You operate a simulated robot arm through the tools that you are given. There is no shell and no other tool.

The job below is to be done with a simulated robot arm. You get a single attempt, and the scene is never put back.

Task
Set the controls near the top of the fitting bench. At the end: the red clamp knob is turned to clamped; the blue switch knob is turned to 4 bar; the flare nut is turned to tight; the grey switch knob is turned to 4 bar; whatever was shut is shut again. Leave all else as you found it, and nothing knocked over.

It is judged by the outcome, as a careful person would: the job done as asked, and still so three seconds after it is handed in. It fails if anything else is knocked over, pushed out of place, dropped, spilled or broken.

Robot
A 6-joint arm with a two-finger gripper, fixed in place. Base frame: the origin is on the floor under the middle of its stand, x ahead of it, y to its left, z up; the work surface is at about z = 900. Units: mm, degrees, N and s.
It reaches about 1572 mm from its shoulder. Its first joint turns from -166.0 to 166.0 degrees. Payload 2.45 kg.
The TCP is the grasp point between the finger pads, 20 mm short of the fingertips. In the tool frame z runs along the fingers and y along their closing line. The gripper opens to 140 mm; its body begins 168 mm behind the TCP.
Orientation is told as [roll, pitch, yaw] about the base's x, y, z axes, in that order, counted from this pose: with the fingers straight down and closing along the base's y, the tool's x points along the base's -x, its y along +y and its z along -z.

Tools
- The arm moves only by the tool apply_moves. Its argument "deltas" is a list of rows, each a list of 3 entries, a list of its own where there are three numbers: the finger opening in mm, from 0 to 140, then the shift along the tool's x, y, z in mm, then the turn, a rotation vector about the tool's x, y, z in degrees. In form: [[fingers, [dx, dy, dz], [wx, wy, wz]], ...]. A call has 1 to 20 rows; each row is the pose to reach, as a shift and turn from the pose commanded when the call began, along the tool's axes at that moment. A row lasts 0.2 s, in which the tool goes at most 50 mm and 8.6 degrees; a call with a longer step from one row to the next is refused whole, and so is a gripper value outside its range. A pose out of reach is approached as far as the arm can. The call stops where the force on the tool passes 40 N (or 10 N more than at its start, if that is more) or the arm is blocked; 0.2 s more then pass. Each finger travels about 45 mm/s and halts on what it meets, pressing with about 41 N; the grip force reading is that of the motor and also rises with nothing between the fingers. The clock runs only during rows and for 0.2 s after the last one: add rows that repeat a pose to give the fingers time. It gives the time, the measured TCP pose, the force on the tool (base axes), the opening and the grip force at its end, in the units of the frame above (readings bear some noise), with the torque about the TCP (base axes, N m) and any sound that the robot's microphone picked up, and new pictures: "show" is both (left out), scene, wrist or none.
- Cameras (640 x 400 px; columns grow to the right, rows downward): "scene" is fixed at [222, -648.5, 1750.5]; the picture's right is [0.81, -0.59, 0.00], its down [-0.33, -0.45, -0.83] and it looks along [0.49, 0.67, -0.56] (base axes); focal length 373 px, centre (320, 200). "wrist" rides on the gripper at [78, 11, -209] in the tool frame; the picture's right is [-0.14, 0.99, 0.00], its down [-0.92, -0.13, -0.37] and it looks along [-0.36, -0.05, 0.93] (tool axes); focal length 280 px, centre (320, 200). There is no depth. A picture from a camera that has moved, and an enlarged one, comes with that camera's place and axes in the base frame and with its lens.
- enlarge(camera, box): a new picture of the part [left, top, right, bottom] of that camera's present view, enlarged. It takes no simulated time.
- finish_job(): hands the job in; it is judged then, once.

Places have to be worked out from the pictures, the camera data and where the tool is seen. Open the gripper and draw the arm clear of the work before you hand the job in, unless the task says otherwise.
● ● ● ● ● ● ●
TASK GOAL - Make an exact copy of the material above.

COMPLETED TASK -
You operate a simulated robot arm through the tools that you are given. There is no shell and no other tool.

The job below is to be done with a simulated robot arm. You get a single attempt, and the scene is never put back.

Task
Set the controls near the top of the fitting bench. At the end: the red clamp knob is turned to clamped; the blue switch knob is turned to 4 bar; the flare nut is turned to tight; the grey switch knob is turned to 4 bar; whatever was shut is shut again. Leave all else as you found it, and nothing knocked over.

It is judged by the outcome, as a careful person would: the job done as asked, and still so three seconds after it is handed in. It fails if anything else is knocked over, pushed out of place, dropped, spilled or broken.

Robot
A 6-joint arm with a two-finger gripper, fixed in place. Base frame: the origin is on the floor under the middle of its stand, x ahead of it, y to its left, z up; the work surface is at about z = 900. Units: mm, degrees, N and s.
It reaches about 1572 mm from its shoulder. Its first joint turns from -166.0 to 166.0 degrees. Payload 2.45 kg.
The TCP is the grasp point between the finger pads, 20 mm short of the fingertips. In the tool frame z runs along the fingers and y along their closing line. The gripper opens to 140 mm; its body begins 168 mm behind the TCP.
Orientation is told as [roll, pitch, yaw] about the base's x, y, z axes, in that order, counted from this pose: with the fingers straight down and closing along the base's y, the tool's x points along the base's -x, its y along +y and its z along -z.

Tools
- The arm moves only by the tool apply_moves. Its argument "deltas" is a list of rows, each a list of 3 entries, a list of its own where there are three numbers: the finger opening in mm, from 0 to 140, then the shift along the tool's x, y, z in mm, then the turn, a rotation vector about the tool's x, y, z in degrees. In form: [[fingers, [dx, dy, dz], [wx, wy, wz]], ...]. A call has 1 to 20 rows; each row is the pose to reach, as a shift and turn from the pose commanded when the call began, along the tool's axes at that moment. A row lasts 0.2 s, in which the tool goes at most 50 mm and 8.6 degrees; a call with a longer step from one row to the next is refused whole, and so is a gripper value outside its range. A pose out of reach is approached as far as the arm can. The call stops where the force on the tool passes 40 N (or 10 N more than at its start, if that is more) or the arm is blocked; 0.2 s more then pass. Each finger travels about 45 mm/s and halts on what it meets, pressing with about 41 N; the grip force reading is that of the motor and also rises with nothing between the fingers. The clock runs only during rows and for 0.2 s after the last one: add rows that repeat a pose to give the fingers time. It gives the time, the measured TCP pose, the force on the tool (base axes), the opening and the grip force at its end, in the units of the frame above (readings bear some noise), with the torque about the TCP (base axes, N m) and any sound that the robot's microphone picked up, and new pictures: "show" is both (left out), scene, wrist or none.
- Cameras (640 x 400 px; columns grow to the right, rows downward): "scene" is fixed at [222, -648.5, 1750.5]; the picture's right is [0.81, -0.59, 0.00], its down [-0.33, -0.45, -0.83] and it looks along [0.49, 0.67, -0.56] (base axes); focal length 373 px, centre (320, 200). "wrist" rides on the gripper at [78, 11, -209] in the tool frame; the picture's right is [-0.14, 0.99, 0.00], its down [-0.92, -0.13, -0.37] and it looks along [-0.36, -0.05, 0.93] (tool axes); focal length 280 px, centre (320, 200). There is no depth. A picture from a camera that has moved, and an enlarged one, comes with that camera's place and axes in the base frame and with its lens.
- enlarge(camera, box): a new picture of the part [left, top, right, bottom] of that camera's present view, enlarged. It takes no simulated time.
- finish_job(): hands the job in; it is judged then, once.

Places have to be worked out from the pictures, the camera data and where the tool is seen. Open the gripper and draw the arm clear of the work before you hand the job in, unless the task says otherwise.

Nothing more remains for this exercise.